INTERNATIONAL differences in the diffusion of the basic oxygen furnace (BOF) have been examined in numerous studies. The reasons for this interest are clear. BOFs are cheaper to build than open hearths, produce steel at lower cost, and better lend themselves to automation and pollution control. Thus, within two decades of the BOF's introduction by a small Austrian steelmaker in 1952, it had supplanted the open hearth as the world's most widely used steelmaking process. A question for research has been whether a slowness to adopt the BOF and other new technologies may have been a factor in the decline of the U.S. steel industry. Widely differing conclusions have been reached. Most analyses, however, have been based on aggregate production statistics. 1 The purpose of this study is to introduce new, disaggregated data to compare the adoption of the BOF by the U.S. and Japanese steel industries.

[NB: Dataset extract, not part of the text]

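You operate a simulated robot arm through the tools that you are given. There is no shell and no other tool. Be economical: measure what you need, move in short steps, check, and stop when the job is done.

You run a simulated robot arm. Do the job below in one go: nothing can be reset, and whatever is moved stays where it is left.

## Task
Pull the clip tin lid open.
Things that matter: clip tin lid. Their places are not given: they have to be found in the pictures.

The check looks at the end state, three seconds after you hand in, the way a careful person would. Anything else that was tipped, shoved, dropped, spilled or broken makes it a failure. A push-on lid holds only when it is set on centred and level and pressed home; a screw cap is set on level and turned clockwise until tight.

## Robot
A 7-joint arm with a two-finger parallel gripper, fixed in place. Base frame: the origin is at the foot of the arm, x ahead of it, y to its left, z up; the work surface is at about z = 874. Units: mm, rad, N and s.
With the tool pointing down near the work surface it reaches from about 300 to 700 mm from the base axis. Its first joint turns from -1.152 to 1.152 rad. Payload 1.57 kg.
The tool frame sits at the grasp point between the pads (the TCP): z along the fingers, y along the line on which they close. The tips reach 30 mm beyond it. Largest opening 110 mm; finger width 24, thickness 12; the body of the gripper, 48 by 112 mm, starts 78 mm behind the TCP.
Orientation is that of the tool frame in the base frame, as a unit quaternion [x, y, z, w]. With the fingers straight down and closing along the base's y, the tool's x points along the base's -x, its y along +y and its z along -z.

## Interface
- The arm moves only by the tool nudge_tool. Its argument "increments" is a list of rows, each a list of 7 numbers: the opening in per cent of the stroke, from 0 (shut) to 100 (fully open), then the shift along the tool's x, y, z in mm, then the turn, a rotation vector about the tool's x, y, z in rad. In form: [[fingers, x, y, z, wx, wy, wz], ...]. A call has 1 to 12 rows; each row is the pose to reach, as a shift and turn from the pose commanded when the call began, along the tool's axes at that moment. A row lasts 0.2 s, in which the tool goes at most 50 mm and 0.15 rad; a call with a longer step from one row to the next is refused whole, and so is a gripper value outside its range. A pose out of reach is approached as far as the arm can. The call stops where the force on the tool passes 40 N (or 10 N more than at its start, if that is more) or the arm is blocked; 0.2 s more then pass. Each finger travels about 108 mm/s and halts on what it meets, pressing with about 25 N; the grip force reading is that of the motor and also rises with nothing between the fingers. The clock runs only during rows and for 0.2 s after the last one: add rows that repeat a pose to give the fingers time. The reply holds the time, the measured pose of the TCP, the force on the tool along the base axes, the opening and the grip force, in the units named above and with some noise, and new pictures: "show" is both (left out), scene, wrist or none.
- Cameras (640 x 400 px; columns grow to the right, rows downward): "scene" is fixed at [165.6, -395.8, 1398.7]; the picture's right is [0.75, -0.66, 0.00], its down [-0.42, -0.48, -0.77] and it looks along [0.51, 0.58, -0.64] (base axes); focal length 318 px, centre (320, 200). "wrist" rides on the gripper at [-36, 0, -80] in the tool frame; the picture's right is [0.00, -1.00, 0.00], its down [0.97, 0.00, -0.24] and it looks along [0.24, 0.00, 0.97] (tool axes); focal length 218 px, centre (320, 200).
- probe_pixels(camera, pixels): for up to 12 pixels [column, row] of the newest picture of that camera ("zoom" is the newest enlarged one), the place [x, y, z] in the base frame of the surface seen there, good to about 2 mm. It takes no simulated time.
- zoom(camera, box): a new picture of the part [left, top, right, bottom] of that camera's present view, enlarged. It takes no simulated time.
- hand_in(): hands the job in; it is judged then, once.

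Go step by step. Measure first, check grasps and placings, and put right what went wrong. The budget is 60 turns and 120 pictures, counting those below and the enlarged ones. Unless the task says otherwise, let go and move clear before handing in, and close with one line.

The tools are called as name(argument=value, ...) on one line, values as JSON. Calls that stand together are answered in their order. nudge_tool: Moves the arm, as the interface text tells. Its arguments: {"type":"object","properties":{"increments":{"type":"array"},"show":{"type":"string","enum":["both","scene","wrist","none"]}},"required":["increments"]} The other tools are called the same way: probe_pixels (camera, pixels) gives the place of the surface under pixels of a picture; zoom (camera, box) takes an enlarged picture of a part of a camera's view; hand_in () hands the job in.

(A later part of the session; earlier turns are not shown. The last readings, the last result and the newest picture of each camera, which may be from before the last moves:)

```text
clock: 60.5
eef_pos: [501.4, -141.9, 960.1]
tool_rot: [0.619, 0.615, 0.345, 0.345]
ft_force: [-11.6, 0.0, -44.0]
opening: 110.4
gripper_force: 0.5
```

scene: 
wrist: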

Our data directly compare the number of times the BOF was chosen over the open hearth when firms in the two countries were expanding steelmaking capacity. These data lead to conclusions that differ from those based on aggregate data. We are particularly concerned with two issues: How did the U.S. and Japanese steel industries compare in their propensity to use the BOF when this technology was not yet universally recognized as being superior to the open hearth? And: Which nation's industry was more aggressive in replacing open hearth capacity with BOF when the BOF was known to be superior? An answer to the first question could reflect managerial performance in quickly recognizing and exploiting new technology. An answer to the second could indicate performance in replacing obsolete equipment.